Additional monitoring might be required around facilities and infrastructure during injection, if leaks are identified or suspected. Early warning of leakage might be provided by other techniques providing surveillance of the reservoir and overburden. Monitoring may also be required to identify the source of any gas anomalies that may originate from the storage site.

Quantify: Surface emissions quantification

In the event that leakage to the atmosphere or ocean has been positively identified, quantification may be required to account for these emissions in national inventories, to adjust operator allowances and/or to initiate further financial transactions. Additional monitoring activities, remediation plans, regulator notification and licence conditions may also be affected by the quantified amount of CO2 leakage.
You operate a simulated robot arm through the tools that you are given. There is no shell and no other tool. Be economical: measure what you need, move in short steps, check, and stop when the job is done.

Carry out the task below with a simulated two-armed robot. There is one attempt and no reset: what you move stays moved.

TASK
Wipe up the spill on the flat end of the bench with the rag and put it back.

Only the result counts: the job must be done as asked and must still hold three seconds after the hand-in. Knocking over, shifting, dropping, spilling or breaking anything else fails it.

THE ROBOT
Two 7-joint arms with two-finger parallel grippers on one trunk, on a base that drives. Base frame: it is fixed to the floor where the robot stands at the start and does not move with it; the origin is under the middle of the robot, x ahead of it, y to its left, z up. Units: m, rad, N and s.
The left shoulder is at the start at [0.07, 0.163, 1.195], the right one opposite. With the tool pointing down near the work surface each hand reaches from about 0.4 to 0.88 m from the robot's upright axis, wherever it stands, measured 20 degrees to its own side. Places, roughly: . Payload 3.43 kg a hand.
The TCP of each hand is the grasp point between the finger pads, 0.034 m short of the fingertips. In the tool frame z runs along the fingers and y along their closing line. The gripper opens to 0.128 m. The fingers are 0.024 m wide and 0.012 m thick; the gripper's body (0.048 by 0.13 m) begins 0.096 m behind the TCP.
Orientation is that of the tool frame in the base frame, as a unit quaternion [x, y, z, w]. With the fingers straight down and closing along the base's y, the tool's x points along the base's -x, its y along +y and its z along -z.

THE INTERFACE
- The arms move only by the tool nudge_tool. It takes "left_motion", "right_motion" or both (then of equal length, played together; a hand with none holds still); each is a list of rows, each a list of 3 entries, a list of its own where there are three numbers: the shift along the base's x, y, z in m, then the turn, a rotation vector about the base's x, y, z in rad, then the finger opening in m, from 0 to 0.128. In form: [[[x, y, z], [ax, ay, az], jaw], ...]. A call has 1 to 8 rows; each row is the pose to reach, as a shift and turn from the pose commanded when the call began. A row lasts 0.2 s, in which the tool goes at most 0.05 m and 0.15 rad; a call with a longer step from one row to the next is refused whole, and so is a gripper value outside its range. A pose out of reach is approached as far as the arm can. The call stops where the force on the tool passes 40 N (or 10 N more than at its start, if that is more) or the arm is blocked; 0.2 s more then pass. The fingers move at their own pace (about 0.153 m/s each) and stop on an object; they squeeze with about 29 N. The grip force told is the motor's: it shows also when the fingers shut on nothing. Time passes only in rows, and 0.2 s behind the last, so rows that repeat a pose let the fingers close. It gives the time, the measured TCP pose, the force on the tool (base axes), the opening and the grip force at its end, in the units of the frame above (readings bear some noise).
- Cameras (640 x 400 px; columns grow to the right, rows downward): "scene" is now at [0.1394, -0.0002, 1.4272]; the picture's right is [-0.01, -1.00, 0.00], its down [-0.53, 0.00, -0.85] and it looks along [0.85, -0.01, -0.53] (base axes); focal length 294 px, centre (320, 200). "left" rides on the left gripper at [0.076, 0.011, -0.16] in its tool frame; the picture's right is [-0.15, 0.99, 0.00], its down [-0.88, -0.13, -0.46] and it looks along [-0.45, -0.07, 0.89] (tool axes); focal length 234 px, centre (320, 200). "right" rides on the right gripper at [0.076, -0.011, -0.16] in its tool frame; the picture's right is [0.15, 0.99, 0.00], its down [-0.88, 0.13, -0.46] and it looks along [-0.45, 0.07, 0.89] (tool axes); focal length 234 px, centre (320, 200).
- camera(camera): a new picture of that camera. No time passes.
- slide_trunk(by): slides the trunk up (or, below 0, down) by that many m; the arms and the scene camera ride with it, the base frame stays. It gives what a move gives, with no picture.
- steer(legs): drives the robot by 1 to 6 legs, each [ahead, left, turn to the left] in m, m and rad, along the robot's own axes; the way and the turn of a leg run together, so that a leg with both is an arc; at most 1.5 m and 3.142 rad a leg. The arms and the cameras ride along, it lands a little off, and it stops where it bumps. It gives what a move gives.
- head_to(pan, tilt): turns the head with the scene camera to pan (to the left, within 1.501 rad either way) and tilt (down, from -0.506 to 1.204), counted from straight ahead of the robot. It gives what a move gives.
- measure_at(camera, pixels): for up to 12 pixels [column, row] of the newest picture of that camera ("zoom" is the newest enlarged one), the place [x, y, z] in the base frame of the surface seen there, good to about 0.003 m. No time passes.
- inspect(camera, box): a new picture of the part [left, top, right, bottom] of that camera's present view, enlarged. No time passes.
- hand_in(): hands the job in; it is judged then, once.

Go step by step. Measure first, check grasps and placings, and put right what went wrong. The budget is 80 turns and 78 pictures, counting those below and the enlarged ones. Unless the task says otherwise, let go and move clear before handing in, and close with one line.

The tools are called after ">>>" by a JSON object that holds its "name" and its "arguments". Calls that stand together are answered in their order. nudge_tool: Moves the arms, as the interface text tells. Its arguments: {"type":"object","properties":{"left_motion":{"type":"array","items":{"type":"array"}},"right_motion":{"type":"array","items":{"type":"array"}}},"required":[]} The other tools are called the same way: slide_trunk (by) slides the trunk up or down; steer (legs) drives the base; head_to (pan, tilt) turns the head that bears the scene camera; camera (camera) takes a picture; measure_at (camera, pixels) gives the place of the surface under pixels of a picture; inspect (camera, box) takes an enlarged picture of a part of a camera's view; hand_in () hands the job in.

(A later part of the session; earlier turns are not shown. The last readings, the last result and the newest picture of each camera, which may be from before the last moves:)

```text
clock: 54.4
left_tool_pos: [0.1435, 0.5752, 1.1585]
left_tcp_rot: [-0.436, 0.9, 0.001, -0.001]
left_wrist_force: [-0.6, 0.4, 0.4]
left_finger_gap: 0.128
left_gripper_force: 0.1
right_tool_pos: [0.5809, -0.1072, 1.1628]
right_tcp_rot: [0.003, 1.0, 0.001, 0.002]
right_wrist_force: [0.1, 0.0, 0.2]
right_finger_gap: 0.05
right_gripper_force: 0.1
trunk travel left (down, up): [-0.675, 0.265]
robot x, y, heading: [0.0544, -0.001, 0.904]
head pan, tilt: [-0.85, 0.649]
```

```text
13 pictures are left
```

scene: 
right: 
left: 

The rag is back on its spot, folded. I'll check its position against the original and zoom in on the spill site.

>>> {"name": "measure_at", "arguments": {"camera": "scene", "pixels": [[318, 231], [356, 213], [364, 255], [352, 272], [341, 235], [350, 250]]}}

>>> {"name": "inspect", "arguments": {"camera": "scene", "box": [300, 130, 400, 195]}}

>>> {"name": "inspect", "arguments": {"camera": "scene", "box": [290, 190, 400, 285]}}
Seismicity: induced seismicity and earth movements

In some cases CO2 injection can lead to increased (micro) seismic activity and may in some circumstances, lead to ground movements, especially for shallower storage reservoirs. As well as covering safety aspects, such as the geomechanical integrity of the store, microseismic monitoring can also enable advancing CO2 fronts to be mapped in the subsurface. In favourable situations traveltime and attenuation tomography may allow fluid movements to be mapped.

Wellbores: well integrity

The ability of wells to retain CO2 during the injection, post‐injection and post‐closure phases, is an important issue in many storage situations. Geomechanical and, in the longer term, geochemical processes, can severely degrade well integrity. Mature hydrocarbon fields, especially onshore, are likely to contain significant numbers of wells of varying ages and styles of completion and abandonment. While new completion materials will greatly enhance the stability of new wells, older wells may need closer monitoring.